55. Unutmayın ki, göklerde ve yerde bulunan her şey Allah'a aittir! Unutmayın ki, Allah'ın vaadi kesinlikle gerçekleşecek olan bir hakikattir: velakin onların çoğu bunun bilincinde değildir.
56. O'dur hayatı ve ölümü yaratan; nihayet sonunda dönüp dolaşıp varacağınız yer O'nun huzurudur.
57. Ey insanlık!
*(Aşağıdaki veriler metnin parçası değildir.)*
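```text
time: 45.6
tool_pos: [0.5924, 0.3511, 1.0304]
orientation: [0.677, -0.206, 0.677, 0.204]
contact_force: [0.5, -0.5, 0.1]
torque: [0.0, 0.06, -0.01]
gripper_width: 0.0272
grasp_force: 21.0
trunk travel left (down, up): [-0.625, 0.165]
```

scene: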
Rabbinizden size bir öğüt ve kalplerde oluşabilecek her tür (manevi hastalık) için bir şifa; inananlar için de bir yol haritası ve bir rahmet gelmiştir.
58. Söyle (onlara): Allah'ın ihsanı ve rahmetiyle, evet işte bunlarla sevinsinler artık; (ki) bu onların tüm birikimlerinden daha hayırlıdır.
59. Sor (onlara): "Ya Allah'ın sizin yararlanmanız için ikram ettiği, sizin de (keyfi olarak) bir kısmını haram bir kısmını helal saydığınız rızıklar hakkında ne dersiniz?" De ki: "Size Allah mı izin verdi, yoksa siz Allah'a iftira mı ediyorsunuz?"
60. İmdi, uydurdukları bu yalanı Allah'a isnat edenler, acaba Kıyamet Günü ne (cevap vereceklerini) düşünüyorlar? Şu kesin ki Allah insanları sınırsız lutfuna muhatap kılmıştır; ve fakat onların çoğu şükretmezler.
61. Ve sen (ey peygamber); hangi konumda bulunursan bulun, Kur'an'dan hangi mesajı gündeme getirirsen getir; sizler de hangi işe el atarsanız atın: Ona giriştiğiniz her an (ve) mekanda Biz sizin üzerinizde tarife sığmaz bir şahidiz. Nitekim ne yerde ne de gökte zerre miktarı bir şey bile Rabbinin bilgisinden saklı kalamaz. Ne bunun daha küçüğü ne de büyüğü yoktur ki, hepsi apaçık bir fermanda kayıtlı olmasın.